When: Wednesday, March 23rd,2022 @12pm
Where: Online via zoom
Speakers: Vinh Nguyen (Vietnam), Anne Kiche (Kenya), Mallory Petsche
Across the globe and here in Iowa, education is seen as a ticket to a better future. The knowledge one acquires and the credentials a degree confers have the power to open previously closed doors and lead to opportunities previously not possible. For refugees and immigrants, navigating the complex systems of higher education in the US are overwhelming and promising. In some ways, the realities are akin to most first-generation families. There may be a steep learning curve about school types and the similarities and differences between them, about the FAFSA, applications, and costs for each school, about existing scholarships and other funding sources, and about the resources available to students new to the tertiary landscape.
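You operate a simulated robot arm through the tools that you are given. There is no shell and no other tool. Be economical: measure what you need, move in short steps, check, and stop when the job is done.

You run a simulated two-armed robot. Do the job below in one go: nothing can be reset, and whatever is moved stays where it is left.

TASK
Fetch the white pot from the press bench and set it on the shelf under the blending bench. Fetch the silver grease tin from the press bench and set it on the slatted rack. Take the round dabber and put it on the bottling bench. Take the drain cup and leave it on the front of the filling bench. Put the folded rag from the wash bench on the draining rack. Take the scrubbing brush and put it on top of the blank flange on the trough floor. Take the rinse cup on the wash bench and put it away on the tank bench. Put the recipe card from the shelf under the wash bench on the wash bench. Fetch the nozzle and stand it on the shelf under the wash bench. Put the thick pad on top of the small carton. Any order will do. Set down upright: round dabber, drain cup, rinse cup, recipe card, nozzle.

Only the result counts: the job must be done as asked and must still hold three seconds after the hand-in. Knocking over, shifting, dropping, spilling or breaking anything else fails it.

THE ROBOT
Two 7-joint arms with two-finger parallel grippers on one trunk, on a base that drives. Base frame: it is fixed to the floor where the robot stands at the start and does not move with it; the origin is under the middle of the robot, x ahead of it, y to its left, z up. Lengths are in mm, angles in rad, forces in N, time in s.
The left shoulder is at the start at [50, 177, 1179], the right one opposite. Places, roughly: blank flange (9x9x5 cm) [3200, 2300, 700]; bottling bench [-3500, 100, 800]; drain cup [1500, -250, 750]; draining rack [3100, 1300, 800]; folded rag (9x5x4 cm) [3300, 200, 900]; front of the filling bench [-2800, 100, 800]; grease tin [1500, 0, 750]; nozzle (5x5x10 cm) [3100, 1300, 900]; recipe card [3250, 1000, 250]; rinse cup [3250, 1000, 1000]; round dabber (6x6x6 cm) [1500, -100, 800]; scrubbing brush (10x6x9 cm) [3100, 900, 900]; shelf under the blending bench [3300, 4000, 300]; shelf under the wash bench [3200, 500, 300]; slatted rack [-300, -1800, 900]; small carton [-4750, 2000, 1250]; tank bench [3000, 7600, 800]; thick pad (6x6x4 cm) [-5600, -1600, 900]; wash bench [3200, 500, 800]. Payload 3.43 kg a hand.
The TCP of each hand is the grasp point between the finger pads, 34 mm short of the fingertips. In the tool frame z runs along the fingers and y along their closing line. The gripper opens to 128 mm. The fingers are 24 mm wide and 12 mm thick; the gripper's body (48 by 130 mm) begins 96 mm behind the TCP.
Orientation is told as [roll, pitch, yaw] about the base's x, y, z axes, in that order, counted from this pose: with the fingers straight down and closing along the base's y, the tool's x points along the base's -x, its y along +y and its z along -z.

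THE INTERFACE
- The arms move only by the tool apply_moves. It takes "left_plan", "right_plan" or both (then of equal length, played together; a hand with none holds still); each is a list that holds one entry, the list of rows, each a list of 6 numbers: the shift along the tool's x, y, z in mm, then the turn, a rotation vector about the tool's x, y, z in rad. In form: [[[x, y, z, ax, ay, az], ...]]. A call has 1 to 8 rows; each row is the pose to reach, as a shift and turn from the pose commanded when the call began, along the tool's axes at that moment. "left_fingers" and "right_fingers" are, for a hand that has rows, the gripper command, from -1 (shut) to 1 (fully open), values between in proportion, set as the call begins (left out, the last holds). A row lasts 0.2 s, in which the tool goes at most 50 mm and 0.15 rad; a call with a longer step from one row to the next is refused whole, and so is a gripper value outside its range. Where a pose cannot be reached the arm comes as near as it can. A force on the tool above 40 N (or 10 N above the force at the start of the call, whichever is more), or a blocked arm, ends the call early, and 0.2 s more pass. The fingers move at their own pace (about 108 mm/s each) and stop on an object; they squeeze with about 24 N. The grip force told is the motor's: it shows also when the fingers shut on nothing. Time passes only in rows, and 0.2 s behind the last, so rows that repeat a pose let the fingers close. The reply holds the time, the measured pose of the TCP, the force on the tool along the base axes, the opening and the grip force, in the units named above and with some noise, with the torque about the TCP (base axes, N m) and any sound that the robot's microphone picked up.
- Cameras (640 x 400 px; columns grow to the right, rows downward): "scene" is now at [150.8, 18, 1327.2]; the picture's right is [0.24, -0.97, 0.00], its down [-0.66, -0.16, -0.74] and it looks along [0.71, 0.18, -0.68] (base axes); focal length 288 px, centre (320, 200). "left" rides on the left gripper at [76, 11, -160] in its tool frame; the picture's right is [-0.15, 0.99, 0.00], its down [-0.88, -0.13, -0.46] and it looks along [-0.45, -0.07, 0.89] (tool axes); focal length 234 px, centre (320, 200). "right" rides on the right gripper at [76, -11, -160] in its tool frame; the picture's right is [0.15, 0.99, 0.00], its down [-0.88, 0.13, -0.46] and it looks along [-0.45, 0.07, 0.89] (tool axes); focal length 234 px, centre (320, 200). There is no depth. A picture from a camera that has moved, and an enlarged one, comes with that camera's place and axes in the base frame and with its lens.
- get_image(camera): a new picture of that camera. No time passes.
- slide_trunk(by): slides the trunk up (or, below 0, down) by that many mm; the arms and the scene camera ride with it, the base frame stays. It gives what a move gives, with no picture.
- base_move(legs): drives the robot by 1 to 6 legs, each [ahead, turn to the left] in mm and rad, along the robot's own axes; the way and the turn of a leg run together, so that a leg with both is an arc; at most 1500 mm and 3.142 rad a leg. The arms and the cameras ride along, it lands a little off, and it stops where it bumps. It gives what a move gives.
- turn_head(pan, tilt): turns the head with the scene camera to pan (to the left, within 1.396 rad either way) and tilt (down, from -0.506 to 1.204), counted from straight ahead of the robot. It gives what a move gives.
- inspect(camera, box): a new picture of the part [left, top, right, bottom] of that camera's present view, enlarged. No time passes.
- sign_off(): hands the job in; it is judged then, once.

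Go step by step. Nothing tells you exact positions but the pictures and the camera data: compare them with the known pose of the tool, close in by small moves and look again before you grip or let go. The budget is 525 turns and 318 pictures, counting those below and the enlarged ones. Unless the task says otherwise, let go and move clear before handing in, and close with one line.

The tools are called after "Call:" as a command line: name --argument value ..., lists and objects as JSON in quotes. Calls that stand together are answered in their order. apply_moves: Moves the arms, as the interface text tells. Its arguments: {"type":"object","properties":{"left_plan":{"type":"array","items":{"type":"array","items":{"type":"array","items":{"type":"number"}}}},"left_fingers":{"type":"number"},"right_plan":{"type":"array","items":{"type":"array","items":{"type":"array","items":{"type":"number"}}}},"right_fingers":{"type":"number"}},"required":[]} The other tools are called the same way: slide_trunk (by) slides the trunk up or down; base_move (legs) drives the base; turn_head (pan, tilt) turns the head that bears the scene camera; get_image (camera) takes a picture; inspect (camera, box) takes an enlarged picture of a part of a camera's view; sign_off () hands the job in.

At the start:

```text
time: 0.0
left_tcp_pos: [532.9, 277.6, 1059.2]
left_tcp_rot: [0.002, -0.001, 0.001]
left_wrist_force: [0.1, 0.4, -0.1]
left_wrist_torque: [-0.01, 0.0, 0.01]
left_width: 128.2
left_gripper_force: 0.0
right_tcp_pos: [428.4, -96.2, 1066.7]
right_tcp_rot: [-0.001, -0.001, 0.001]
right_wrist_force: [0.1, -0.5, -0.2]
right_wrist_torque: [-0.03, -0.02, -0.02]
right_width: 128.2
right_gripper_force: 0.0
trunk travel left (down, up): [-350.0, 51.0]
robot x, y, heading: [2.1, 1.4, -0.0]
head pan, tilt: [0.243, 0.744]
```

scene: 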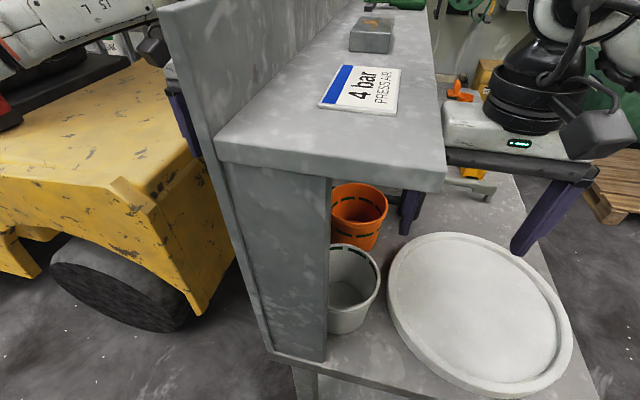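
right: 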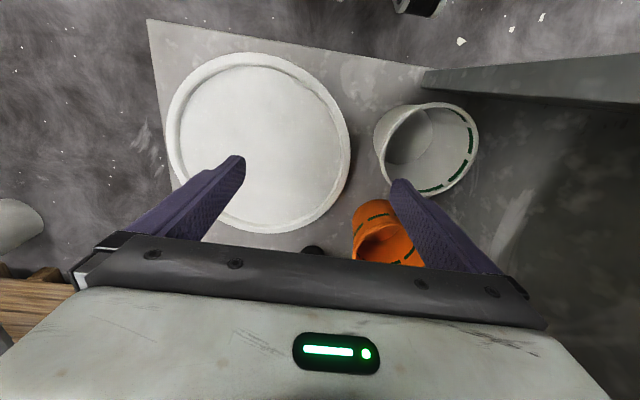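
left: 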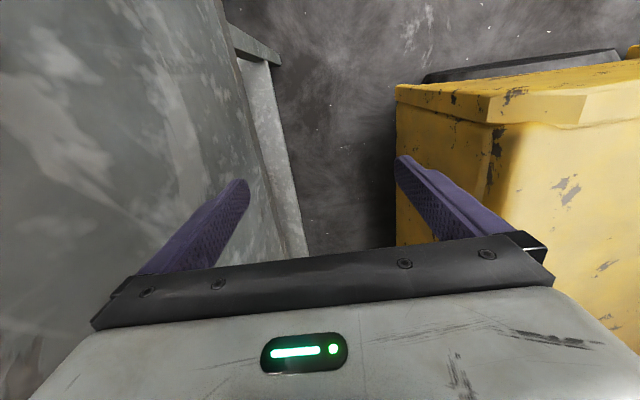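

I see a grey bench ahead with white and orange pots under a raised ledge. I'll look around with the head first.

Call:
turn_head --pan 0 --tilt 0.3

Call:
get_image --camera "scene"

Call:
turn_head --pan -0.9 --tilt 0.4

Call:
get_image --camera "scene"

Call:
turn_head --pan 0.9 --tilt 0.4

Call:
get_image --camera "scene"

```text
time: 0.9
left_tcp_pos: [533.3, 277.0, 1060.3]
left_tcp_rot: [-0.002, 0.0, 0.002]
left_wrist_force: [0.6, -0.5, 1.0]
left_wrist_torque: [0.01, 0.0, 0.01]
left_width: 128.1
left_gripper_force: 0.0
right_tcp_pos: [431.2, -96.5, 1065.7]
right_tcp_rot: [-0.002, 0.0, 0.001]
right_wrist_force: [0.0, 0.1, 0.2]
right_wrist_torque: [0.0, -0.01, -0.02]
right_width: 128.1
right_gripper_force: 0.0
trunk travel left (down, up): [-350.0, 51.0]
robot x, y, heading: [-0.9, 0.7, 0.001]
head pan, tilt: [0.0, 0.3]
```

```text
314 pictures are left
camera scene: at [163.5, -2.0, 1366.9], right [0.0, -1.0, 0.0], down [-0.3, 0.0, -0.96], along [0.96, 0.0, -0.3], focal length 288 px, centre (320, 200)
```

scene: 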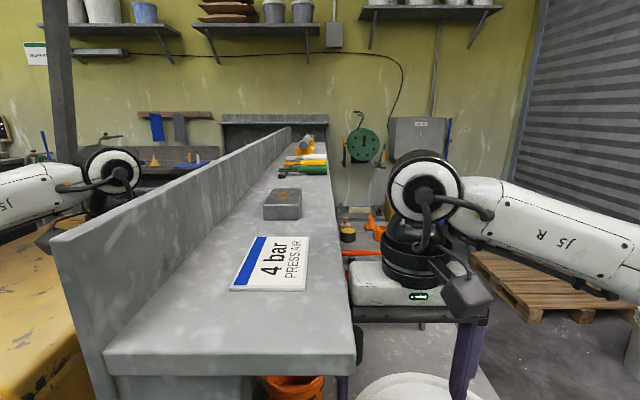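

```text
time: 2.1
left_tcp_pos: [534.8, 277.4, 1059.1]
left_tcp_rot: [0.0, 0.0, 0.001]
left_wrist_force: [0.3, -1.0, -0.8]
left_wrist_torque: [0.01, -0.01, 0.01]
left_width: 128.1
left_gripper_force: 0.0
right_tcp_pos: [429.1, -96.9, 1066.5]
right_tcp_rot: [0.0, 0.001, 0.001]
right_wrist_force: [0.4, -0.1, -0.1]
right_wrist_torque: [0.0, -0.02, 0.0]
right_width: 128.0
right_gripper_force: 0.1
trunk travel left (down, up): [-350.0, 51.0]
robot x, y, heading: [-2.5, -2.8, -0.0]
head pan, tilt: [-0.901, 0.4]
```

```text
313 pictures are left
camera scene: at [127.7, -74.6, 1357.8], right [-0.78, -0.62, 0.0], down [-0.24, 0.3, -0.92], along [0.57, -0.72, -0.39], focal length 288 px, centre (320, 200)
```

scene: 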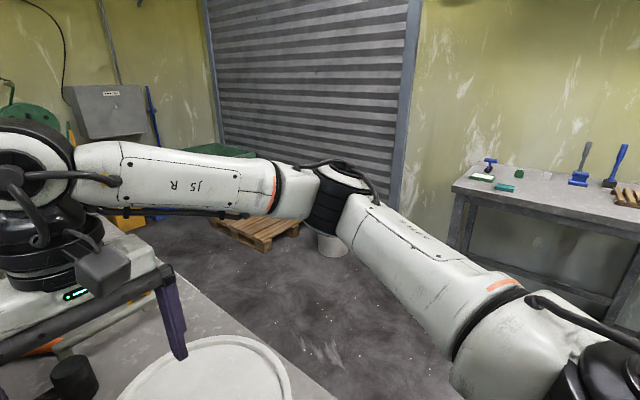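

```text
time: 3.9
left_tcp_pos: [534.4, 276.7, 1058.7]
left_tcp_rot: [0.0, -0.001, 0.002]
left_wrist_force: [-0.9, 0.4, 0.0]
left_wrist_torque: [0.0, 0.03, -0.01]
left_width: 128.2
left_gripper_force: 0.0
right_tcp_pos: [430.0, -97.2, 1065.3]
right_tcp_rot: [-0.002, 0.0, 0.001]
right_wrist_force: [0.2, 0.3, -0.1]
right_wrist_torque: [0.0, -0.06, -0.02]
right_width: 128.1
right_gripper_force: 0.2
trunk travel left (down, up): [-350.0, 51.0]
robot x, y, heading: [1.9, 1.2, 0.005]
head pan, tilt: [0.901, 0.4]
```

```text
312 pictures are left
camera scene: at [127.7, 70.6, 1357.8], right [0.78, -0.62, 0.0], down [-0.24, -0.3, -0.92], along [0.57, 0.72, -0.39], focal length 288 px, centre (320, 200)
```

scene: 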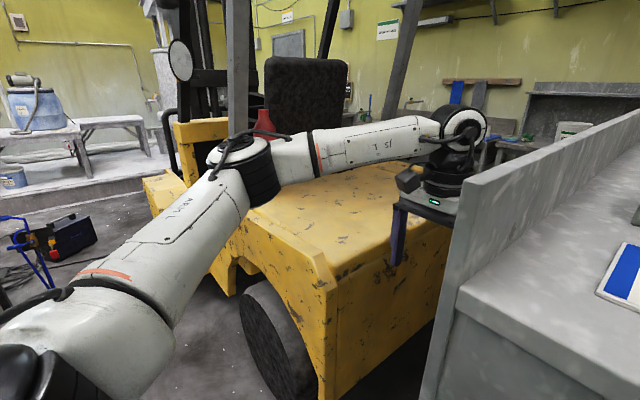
In other ways, there are realities which are unique to first-generation families newer to the US. For example, comparisons are made to higher education systems in home countries, mostly English-only information makes reading about and understanding the many college options and their requirements challenging, and once enrolled, lines might be blurred between home and school life. Attending all first-gen students are aspirations and pressures both intrinsic and those from the hopes and expectations of not just their parents but of the larger communities from which they hail. In this session, the panel will discuss the lived experiences of refugee and immigrant students and their families as they pursue admission to and persist through Iowa’s colleges and universities. They will explain some of the support programs and resources available in the state. And they will share how increasingly diversifying campuses of all types are more vibrant for everyone, particularly in learning spaces, with the inclusion of the voices, ideas, and contributions of students from all cultural and national backgrounds.